Airbus in Hamburg: Die 24-Stunden-Reportage
Der Mann für die Farbe beim A321 war und ist Thorsten Dreyer. Der gelernte Baumöbeltischler und studierte Holz- und Kunststofftechniker wurde auserkoren, die Lackiererei auf Finkenwerder aufzubauen. „Für mich war das absolutes Neuland“, sagt der 56-Jährige. Zwei Wochen lang schaute er den Kollegen in Toulouse über die Schulter. Dann wurde der Prozess eins zu eins übertragen. Anfang 1993 wurde in Hamburg das erste Mal eine Maschine von außen lackiert. Vor allem die äußerste Schicht wird im Flugbetrieb heftig gefordert. „Die Lacke müssen innerhalb von zehn Minuten Temperatursprünge von 100 Grad Celsius aushalten“, sagt Dreyer, der seit dem Jahr 2006 die A380-Außenlackierung leitet. Die Lackierung des größten Passagierjets der Welt wird derzeit mit der der A320-Familie zusammengeführt.

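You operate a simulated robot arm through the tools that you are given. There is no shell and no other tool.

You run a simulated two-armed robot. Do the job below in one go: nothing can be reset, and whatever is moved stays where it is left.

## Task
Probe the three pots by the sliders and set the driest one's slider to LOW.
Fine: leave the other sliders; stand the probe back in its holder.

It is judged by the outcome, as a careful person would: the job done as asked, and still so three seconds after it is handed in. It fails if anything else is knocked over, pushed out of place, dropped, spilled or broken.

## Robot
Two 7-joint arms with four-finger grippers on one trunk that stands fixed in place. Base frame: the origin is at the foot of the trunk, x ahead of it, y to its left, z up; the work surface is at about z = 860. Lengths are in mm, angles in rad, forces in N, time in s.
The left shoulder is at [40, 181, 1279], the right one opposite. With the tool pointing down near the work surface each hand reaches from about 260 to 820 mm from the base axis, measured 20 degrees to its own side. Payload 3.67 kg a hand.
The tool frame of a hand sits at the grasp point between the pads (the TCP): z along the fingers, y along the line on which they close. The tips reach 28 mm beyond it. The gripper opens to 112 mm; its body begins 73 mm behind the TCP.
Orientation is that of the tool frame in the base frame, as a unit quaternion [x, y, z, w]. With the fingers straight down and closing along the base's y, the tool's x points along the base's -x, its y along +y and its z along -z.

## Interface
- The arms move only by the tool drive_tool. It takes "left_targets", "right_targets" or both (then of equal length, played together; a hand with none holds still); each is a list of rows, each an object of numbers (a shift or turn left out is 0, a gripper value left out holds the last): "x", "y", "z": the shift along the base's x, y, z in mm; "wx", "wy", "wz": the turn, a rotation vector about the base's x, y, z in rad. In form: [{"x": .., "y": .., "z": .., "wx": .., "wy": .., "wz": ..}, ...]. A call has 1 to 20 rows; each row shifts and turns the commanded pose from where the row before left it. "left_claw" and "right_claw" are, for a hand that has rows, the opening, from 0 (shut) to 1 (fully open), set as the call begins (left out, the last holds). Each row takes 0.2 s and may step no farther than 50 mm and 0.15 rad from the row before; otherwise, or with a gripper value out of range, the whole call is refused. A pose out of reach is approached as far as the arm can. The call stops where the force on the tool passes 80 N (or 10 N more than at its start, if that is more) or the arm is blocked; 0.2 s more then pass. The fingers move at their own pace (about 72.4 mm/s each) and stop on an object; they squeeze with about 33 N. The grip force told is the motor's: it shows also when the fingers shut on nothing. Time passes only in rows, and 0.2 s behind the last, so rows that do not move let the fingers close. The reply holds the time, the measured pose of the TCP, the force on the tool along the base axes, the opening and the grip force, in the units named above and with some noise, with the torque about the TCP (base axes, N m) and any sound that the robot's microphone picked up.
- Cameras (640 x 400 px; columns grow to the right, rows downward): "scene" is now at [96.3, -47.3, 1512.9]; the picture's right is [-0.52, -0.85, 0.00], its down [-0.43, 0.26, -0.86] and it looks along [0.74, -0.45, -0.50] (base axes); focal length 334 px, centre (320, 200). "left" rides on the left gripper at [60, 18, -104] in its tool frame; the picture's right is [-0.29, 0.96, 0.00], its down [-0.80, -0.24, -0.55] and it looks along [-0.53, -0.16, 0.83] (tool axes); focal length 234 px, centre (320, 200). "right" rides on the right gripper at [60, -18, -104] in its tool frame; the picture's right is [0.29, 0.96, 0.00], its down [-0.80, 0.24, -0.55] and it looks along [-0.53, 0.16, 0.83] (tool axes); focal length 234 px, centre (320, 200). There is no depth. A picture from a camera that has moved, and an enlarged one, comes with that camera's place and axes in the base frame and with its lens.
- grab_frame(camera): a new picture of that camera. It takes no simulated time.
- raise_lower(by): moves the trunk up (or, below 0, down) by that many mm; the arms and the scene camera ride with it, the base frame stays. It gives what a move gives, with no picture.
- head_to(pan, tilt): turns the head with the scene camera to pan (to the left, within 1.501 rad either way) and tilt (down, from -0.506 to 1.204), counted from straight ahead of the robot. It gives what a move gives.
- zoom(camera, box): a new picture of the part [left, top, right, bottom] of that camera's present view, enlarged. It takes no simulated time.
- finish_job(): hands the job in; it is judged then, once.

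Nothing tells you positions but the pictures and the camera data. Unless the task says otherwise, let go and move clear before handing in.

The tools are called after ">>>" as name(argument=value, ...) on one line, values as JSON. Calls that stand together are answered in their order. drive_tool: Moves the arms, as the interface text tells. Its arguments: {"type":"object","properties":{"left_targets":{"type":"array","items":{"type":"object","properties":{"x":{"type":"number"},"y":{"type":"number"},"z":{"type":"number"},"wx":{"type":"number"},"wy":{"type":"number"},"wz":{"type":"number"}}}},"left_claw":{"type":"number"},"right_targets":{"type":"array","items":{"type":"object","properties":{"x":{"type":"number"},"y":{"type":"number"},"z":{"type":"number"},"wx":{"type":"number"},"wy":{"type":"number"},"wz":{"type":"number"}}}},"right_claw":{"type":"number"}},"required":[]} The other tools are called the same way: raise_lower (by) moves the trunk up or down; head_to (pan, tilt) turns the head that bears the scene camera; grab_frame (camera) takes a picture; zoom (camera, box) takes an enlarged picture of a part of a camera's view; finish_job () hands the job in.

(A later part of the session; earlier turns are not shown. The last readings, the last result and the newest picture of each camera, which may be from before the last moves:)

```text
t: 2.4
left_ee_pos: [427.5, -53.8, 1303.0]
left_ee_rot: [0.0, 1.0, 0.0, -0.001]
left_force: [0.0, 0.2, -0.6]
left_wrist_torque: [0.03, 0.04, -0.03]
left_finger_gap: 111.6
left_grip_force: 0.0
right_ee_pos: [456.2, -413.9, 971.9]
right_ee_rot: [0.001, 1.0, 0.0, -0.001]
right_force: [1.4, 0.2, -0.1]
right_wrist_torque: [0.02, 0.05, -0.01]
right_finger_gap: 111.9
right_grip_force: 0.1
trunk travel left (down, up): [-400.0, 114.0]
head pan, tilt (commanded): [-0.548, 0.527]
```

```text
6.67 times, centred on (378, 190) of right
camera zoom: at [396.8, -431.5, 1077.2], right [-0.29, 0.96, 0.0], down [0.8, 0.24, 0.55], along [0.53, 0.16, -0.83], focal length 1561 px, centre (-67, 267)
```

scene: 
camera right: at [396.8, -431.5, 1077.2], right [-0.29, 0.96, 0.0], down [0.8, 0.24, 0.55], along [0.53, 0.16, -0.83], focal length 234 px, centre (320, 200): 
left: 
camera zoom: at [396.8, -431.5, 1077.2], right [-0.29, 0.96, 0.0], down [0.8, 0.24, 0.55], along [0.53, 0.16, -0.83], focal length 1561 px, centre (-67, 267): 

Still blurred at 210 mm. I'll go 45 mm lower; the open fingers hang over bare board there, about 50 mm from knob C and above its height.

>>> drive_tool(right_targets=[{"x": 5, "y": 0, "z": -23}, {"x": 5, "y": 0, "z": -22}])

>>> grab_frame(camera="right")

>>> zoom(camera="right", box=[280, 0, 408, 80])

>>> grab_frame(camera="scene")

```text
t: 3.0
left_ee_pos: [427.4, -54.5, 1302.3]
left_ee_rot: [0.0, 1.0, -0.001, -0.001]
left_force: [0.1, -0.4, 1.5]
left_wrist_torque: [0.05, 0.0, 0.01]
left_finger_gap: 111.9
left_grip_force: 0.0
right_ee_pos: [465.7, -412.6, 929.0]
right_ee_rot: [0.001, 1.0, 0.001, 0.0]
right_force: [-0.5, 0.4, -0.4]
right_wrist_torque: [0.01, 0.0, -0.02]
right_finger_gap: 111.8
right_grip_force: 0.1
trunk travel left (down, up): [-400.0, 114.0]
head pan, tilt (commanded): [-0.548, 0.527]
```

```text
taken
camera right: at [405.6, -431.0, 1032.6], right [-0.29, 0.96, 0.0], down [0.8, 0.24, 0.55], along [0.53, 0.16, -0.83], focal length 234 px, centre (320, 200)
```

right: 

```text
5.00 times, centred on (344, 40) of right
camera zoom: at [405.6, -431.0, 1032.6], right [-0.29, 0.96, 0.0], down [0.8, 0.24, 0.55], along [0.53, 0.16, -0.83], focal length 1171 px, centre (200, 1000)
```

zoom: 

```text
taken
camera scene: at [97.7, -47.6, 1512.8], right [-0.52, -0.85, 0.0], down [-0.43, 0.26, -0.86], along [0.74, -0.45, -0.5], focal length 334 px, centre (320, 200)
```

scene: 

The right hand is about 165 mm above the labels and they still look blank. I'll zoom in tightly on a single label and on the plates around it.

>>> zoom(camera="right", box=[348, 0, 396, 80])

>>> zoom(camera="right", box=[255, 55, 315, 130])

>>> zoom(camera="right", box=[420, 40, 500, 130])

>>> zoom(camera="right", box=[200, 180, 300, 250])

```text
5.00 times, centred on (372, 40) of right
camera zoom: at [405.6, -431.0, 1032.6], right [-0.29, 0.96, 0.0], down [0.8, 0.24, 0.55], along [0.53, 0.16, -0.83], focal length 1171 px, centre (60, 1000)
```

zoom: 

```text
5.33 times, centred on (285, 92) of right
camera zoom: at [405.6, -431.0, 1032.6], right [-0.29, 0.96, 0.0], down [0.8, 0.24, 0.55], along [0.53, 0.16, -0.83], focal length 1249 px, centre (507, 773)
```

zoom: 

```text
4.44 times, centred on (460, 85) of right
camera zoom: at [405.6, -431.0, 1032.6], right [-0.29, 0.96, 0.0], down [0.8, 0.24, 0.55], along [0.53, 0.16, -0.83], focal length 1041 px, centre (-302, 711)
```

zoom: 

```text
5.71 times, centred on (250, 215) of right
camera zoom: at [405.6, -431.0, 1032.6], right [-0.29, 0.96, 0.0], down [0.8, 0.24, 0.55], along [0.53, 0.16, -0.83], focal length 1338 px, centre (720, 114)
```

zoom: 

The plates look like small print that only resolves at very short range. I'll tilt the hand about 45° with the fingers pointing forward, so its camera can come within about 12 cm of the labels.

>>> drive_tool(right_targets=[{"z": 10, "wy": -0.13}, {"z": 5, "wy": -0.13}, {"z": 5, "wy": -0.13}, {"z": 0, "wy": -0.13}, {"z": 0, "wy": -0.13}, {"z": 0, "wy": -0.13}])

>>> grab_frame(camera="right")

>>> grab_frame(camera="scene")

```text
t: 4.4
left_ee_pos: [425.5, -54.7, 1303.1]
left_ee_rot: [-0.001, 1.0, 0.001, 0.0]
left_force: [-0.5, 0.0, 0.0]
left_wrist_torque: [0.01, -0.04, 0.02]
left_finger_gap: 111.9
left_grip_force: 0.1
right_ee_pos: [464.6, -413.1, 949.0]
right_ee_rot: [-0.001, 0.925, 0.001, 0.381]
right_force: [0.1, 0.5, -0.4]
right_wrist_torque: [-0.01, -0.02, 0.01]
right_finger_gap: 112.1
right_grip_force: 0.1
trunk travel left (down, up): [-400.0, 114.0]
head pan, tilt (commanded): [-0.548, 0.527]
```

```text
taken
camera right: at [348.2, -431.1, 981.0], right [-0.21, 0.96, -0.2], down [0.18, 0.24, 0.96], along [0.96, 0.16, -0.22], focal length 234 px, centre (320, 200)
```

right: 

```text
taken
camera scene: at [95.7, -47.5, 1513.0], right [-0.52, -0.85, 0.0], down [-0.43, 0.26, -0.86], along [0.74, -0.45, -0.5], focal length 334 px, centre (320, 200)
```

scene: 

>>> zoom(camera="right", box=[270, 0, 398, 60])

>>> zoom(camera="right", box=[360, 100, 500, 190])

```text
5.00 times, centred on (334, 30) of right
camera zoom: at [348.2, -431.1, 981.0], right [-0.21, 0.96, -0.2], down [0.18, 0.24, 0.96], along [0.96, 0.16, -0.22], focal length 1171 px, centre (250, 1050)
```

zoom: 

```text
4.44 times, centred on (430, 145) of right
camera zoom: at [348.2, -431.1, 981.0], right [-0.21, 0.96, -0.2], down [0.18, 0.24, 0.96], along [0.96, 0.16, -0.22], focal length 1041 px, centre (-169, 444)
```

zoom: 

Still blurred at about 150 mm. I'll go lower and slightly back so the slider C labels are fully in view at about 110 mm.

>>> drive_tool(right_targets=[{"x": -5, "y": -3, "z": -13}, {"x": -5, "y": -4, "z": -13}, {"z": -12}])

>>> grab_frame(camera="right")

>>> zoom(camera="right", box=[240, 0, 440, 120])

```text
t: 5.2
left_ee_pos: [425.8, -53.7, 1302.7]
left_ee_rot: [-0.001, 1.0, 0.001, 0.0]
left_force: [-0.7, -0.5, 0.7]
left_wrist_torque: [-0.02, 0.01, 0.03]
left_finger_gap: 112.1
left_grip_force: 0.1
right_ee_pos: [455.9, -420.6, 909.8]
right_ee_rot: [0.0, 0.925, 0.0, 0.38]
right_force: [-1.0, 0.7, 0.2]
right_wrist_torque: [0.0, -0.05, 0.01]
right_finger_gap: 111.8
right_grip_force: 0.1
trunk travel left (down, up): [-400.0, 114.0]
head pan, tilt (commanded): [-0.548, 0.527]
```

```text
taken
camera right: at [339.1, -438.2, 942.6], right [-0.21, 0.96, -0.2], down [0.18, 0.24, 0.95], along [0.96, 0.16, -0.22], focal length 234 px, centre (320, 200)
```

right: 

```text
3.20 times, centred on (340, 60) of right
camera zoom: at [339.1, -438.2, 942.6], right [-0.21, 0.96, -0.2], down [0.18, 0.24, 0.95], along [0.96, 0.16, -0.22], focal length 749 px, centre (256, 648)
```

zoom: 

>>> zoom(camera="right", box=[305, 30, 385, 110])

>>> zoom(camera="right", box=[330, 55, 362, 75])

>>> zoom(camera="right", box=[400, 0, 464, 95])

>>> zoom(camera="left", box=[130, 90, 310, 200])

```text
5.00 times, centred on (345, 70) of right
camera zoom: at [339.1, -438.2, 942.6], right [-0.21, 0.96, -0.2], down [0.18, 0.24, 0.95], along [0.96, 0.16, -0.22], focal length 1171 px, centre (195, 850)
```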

Arbeitszeit hat sich stark reduziert
Die Arbeitszeit für einen Jet hat sich stark reduziert. Weil vieles professioneller wurde. So hat man früher mit Auge und bloßer Hand versucht, die Linien für Logos und Muster aufzutragen. Angesichts der Rundungen der Maschine ein schwieriges Unterfangen. Heute kommen dafür Folien aus dem Drucker. Ein A321 ist dank solcher Verbesserungen heute in gut 700 Stunden fertig lackiert, früher waren es mehr als 2000 Stunden. Der Bereich wuchs von 15 Mitarbeitern auf rund 400 Personen, die für beide Flugzeugprogramme zusammen verantwortlich sind.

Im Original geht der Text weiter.